* Written task: Without altering anything, output the material below.

* Stored data:
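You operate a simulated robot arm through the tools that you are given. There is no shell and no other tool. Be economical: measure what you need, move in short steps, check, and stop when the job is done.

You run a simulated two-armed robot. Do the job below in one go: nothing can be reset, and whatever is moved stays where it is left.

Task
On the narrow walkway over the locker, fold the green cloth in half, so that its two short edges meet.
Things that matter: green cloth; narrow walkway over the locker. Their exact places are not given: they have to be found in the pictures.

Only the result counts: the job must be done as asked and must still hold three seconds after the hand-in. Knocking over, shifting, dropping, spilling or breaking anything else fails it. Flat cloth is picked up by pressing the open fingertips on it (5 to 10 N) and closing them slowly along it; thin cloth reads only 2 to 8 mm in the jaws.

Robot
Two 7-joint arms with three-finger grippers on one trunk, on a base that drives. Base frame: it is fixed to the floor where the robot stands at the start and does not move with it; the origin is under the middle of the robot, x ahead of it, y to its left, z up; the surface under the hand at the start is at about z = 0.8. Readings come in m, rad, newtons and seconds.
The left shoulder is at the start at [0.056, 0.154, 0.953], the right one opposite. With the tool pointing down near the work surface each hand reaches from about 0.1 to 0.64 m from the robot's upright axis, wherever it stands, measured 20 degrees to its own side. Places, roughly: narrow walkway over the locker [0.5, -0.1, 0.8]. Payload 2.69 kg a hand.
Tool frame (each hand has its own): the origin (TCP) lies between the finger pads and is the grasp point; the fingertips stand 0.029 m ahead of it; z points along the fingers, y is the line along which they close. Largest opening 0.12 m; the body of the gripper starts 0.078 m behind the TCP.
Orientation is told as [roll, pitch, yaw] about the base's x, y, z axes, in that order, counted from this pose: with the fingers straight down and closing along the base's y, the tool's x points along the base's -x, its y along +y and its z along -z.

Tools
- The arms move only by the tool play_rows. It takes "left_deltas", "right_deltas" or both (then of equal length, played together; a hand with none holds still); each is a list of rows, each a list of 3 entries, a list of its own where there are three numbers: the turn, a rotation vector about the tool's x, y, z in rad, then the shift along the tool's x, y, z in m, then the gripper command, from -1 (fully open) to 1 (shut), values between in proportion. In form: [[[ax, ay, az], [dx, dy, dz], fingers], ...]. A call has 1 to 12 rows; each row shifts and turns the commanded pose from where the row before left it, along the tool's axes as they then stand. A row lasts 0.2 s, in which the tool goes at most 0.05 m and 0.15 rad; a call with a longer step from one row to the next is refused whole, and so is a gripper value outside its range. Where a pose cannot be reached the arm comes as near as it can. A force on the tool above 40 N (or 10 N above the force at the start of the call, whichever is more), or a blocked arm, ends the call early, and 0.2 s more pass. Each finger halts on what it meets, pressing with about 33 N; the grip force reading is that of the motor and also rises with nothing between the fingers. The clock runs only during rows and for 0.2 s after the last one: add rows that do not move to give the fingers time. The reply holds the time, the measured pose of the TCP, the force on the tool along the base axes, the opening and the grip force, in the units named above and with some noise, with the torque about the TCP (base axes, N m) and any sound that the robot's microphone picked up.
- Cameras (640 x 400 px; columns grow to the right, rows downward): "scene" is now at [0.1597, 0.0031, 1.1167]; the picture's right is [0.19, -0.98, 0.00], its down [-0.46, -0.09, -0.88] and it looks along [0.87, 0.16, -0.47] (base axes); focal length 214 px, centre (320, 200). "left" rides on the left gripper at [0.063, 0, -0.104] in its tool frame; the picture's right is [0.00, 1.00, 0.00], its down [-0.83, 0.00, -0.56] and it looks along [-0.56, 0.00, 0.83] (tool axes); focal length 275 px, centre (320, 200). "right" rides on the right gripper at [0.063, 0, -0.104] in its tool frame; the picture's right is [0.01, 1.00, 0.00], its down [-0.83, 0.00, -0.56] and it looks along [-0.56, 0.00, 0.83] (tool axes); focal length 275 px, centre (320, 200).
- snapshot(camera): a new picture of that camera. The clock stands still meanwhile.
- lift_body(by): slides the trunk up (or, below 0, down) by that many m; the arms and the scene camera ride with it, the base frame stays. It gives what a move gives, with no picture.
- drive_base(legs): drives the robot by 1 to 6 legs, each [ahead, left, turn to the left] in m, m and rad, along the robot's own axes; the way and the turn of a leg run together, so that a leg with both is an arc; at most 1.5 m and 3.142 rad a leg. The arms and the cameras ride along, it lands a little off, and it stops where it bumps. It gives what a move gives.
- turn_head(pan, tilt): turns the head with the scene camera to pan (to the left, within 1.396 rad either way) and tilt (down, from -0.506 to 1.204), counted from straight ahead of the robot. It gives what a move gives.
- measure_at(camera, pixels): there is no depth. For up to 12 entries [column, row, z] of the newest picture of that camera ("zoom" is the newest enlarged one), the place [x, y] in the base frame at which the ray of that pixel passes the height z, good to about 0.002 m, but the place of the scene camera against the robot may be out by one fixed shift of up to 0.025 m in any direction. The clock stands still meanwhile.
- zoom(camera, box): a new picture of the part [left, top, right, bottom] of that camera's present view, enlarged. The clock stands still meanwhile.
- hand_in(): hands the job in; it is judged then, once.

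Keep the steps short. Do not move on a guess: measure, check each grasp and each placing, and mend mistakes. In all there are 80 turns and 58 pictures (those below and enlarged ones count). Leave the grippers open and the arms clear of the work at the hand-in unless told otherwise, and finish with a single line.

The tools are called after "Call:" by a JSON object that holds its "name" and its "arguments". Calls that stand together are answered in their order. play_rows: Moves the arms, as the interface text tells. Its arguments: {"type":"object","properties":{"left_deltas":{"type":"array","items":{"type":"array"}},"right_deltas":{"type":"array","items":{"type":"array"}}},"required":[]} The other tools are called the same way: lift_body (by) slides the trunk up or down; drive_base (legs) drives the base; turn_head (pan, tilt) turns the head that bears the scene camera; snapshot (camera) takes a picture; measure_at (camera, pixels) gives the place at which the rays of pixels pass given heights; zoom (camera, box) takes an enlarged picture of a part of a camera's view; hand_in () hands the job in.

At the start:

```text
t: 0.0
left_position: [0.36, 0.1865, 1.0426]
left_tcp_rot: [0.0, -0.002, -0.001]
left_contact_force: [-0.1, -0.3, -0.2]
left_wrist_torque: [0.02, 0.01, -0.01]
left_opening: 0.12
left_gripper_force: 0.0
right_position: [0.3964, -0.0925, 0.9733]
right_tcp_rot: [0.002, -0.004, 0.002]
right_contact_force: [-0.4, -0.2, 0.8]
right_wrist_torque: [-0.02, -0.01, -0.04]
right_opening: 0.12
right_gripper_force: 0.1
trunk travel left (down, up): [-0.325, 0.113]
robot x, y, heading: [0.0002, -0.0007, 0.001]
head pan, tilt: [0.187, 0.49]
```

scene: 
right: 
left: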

* Completed task:
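You operate a simulated robot arm through the tools that you are given. There is no shell and no other tool. Be economical: measure what you need, move in short steps, check, and stop when the job is done.

You run a simulated two-armed robot. Do the job below in one go: nothing can be reset, and whatever is moved stays where it is left.

Task
On the narrow walkway over the locker, fold the green cloth in half, so that its two short edges meet.
Things that matter: green cloth; narrow walkway over the locker. Their exact places are not given: they have to be found in the pictures.

Only the result counts: the job must be done as asked and must still hold three seconds after the hand-in. Knocking over, shifting, dropping, spilling or breaking anything else fails it. Flat cloth is picked up by pressing the open fingertips on it (5 to 10 N) and closing them slowly along it; thin cloth reads only 2 to 8 mm in the jaws.

Robot
Two 7-joint arms with three-finger grippers on one trunk, on a base that drives. Base frame: it is fixed to the floor where the robot stands at the start and does not move with it; the origin is under the middle of the robot, x ahead of it, y to its left, z up; the surface under the hand at the start is at about z = 0.8. Readings come in m, rad, newtons and seconds.
The left shoulder is at the start at [0.056, 0.154, 0.953], the right one opposite. With the tool pointing down near the work surface each hand reaches from about 0.1 to 0.64 m from the robot's upright axis, wherever it stands, measured 20 degrees to its own side. Places, roughly: narrow walkway over the locker [0.5, -0.1, 0.8]. Payload 2.69 kg a hand.
Tool frame (each hand has its own): the origin (TCP) lies between the finger pads and is the grasp point; the fingertips stand 0.029 m ahead of it; z points along the fingers, y is the line along which they close. Largest opening 0.12 m; the body of the gripper starts 0.078 m behind the TCP.
Orientation is told as [roll, pitch, yaw] about the base's x, y, z axes, in that order, counted from this pose: with the fingers straight down and closing along the base's y, the tool's x points along the base's -x, its y along +y and its z along -z.

Tools
- The arms move only by the tool play_rows. It takes "left_deltas", "right_deltas" or both (then of equal length, played together; a hand with none holds still); each is a list of rows, each a list of 3 entries, a list of its own where there are three numbers: the turn, a rotation vector about the tool's x, y, z in rad, then the shift along the tool's x, y, z in m, then the gripper command, from -1 (fully open) to 1 (shut), values between in proportion. In form: [[[ax, ay, az], [dx, dy, dz], fingers], ...]. A call has 1 to 12 rows; each row shifts and turns the commanded pose from where the row before left it, along the tool's axes as they then stand. A row lasts 0.2 s, in which the tool goes at most 0.05 m and 0.15 rad; a call with a longer step from one row to the next is refused whole, and so is a gripper value outside its range. Where a pose cannot be reached the arm comes as near as it can. A force on the tool above 40 N (or 10 N above the force at the start of the call, whichever is more), or a blocked arm, ends the call early, and 0.2 s more pass. Each finger halts on what it meets, pressing with about 33 N; the grip force reading is that of the motor and also rises with nothing between the fingers. The clock runs only during rows and for 0.2 s after the last one: add rows that do not move to give the fingers time. The reply holds the time, the measured pose of the TCP, the force on the tool along the base axes, the opening and the grip force, in the units named above and with some noise, with the torque about the TCP (base axes, N m) and any sound that the robot's microphone picked up.
- Cameras (640 x 400 px; columns grow to the right, rows downward): "scene" is now at [0.1597, 0.0031, 1.1167]; the picture's right is [0.19, -0.98, 0.00], its down [-0.46, -0.09, -0.88] and it looks along [0.87, 0.16, -0.47] (base axes); focal length 214 px, centre (320, 200). "left" rides on the left gripper at [0.063, 0, -0.104] in its tool frame; the picture's right is [0.00, 1.00, 0.00], its down [-0.83, 0.00, -0.56] and it looks along [-0.56, 0.00, 0.83] (tool axes); focal length 275 px, centre (320, 200). "right" rides on the right gripper at [0.063, 0, -0.104] in its tool frame; the picture's right is [0.01, 1.00, 0.00], its down [-0.83, 0.00, -0.56] and it looks along [-0.56, 0.00, 0.83] (tool axes); focal length 275 px, centre (320, 200).
- snapshot(camera): a new picture of that camera. The clock stands still meanwhile.
- lift_body(by): slides the trunk up (or, below 0, down) by that many m; the arms and the scene camera ride with it, the base frame stays. It gives what a move gives, with no picture.
- drive_base(legs): drives the robot by 1 to 6 legs, each [ahead, left, turn to the left] in m, m and rad, along the robot's own axes; the way and the turn of a leg run together, so that a leg with both is an arc; at most 1.5 m and 3.142 rad a leg. The arms and the cameras ride along, it lands a little off, and it stops where it bumps. It gives what a move gives.
- turn_head(pan, tilt): turns the head with the scene camera to pan (to the left, within 1.396 rad either way) and tilt (down, from -0.506 to 1.204), counted from straight ahead of the robot. It gives what a move gives.
- measure_at(camera, pixels): there is no depth. For up to 12 entries [column, row, z] of the newest picture of that camera ("zoom" is the newest enlarged one), the place [x, y] in the base frame at which the ray of that pixel passes the height z, good to about 0.002 m, but the place of the scene camera against the robot may be out by one fixed shift of up to 0.025 m in any direction. The clock stands still meanwhile.
- zoom(camera, box): a new picture of the part [left, top, right, bottom] of that camera's present view, enlarged. The clock stands still meanwhile.
- hand_in(): hands the job in; it is judged then, once.

Keep the steps short. Do not move on a guess: measure, check each grasp and each placing, and mend mistakes. In all there are 80 turns and 58 pictures (those below and enlarged ones count). Leave the grippers open and the arms clear of the work at the hand-in unless told otherwise, and finish with a single line.

The tools are called after "Call:" by a JSON object that holds its "name" and its "arguments". Calls that stand together are answered in their order. play_rows: Moves the arms, as the interface text tells. Its arguments: {"type":"object","properties":{"left_deltas":{"type":"array","items":{"type":"array"}},"right_deltas":{"type":"array","items":{"type":"array"}}},"required":[]} The other tools are called the same way: lift_body (by) slides the trunk up or down; drive_base (legs) drives the base; turn_head (pan, tilt) turns the head that bears the scene camera; snapshot (camera) takes a picture; measure_at (camera, pixels) gives the place at which the rays of pixels pass given heights; zoom (camera, box) takes an enlarged picture of a part of a camera's view; hand_in () hands the job in.

At the start:

```text
t: 0.0
left_position: [0.36, 0.1865, 1.0426]
left_tcp_rot: [0.0, -0.002, -0.001]
left_contact_force: [-0.1, -0.3, -0.2]
left_wrist_torque: [0.02, 0.01, -0.01]
left_opening: 0.12
left_gripper_force: 0.0
right_position: [0.3964, -0.0925, 0.9733]
right_tcp_rot: [0.002, -0.004, 0.002]
right_contact_force: [-0.4, -0.2, 0.8]
right_wrist_torque: [-0.02, -0.01, -0.04]
right_opening: 0.12
right_gripper_force: 0.1
trunk travel left (down, up): [-0.325, 0.113]
robot x, y, heading: [0.0002, -0.0007, 0.001]
head pan, tilt: [0.187, 0.49]
```

scene: 
right: 
left: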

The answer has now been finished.